*Selected text*.
+ + + + +
Today we are going through a very warm period with mild winters warms summers and year on year of above average tempetures. This has lead many to belive that this is caused by man made Glabal warming and that the Future in the U.K will be warm. But a report in iceagenow suggest that that the warming is mosterly due to the sun. When the sun goes through an attive phase we are warmer and when it is quite we are cooler. In the last little iceage the sun was quiter and the warm ocean cureents were slower. the result was a period of cold. From the 16th to the 19th centures there were many bitting east or north wind winters which froze the rivers and lakes and caused deep snow to lye on the ground for many weeks in winter in central England. sometimes in the coldest of these winters the snows would lye up to a 100 days and trees died of frost. now during this time not only the gulf stream was weaker but the sun was also far quiter and this had a major effect on the climate. In this time average winter temps were about 2 degrees colder than today and the mild westerly winds were far weaker. Now the point of this message is that the sun is expected to go into another quite phase at sometime in the 2030s. If that happens and combine that with weaker warm ocean currents then we could well have another cold spell that is even colder than the last little ice age. In the 2030s the winters in the U.K could well be snowbound with deep snow and heavy drifting lasting for weeks at a time. our rivers will once again freeze. Average daily temps in this colder winters in Central England would be between 0 and 2 Celsius by day and night times would be well below freezing sometimes falling below -10. This is the average climate some winters would be far colder others less cold. but even the less cold ones not not be as warm as today. Summers two will be cooler and wetter but again hot spells will still occure. now this message is not so much about the gulf stream as we know all about that but about the sun. The sun is the main sourse of heat and small changes in that brings warm and cold spells. So when the sun goes quite we would cool and the great frosts and snows will return. now the 2030s may seem a long way but the first of these bitter wintrer may be far nearer and could occure before the end of this decade. They had happened many times in the past sometimes lasting over 3 months.
+ + + + +
*Supplied material*.
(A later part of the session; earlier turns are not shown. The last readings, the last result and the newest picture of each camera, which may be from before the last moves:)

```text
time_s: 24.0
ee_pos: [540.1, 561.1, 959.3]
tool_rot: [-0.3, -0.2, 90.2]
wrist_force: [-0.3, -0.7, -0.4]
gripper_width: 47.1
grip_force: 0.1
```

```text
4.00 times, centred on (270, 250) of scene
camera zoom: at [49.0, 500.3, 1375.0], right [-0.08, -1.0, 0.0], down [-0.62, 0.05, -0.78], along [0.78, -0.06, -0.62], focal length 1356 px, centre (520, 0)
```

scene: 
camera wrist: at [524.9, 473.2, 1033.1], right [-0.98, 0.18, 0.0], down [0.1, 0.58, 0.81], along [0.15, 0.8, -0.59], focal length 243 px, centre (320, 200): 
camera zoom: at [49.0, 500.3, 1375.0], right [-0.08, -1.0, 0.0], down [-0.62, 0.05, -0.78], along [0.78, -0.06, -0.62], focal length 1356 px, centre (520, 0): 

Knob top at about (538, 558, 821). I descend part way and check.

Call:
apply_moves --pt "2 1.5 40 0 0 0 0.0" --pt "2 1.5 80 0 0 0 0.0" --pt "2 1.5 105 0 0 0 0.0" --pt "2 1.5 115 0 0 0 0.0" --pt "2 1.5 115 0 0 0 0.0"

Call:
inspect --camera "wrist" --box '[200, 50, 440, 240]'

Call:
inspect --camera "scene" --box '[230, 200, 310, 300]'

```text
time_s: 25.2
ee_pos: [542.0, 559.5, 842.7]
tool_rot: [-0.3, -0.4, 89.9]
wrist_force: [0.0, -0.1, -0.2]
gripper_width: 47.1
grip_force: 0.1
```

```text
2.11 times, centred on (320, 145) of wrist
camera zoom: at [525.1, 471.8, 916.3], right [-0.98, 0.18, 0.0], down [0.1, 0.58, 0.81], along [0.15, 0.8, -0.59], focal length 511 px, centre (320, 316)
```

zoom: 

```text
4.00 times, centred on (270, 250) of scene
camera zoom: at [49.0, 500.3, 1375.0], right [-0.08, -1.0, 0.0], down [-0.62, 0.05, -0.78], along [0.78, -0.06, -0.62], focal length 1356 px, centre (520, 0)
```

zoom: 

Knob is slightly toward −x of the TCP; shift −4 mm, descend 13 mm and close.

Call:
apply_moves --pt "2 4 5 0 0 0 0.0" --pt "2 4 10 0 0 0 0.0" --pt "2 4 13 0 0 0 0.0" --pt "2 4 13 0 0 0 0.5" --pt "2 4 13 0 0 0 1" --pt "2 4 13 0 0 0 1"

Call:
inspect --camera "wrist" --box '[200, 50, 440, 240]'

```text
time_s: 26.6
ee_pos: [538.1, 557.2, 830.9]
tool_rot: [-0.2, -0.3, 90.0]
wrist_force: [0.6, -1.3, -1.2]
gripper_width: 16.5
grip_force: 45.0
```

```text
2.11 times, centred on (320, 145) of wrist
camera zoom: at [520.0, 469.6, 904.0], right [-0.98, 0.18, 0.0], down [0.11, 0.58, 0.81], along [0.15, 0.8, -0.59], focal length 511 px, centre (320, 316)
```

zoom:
+ + + + +
*Problem details*.
I need the selected text continued from the place where it stops.

*Right answer*.
It is the "the sun is expected to" thing that really gets me.

To say that indicates a subscription to the theory of cycles in the sun's activity being predictable and correct. The rest of your post is based on effects from a very dubious cause; ie scaremongering and speculation. Yes of course all that could happen if the sun's output became less, but I would assert that there is absolutely no way that we could possibly predict that will happen to the sun's output in 25-35 years time, therefore your scenario of a britain "even colder than the last ice age" is, with respect, faintly ridiculous.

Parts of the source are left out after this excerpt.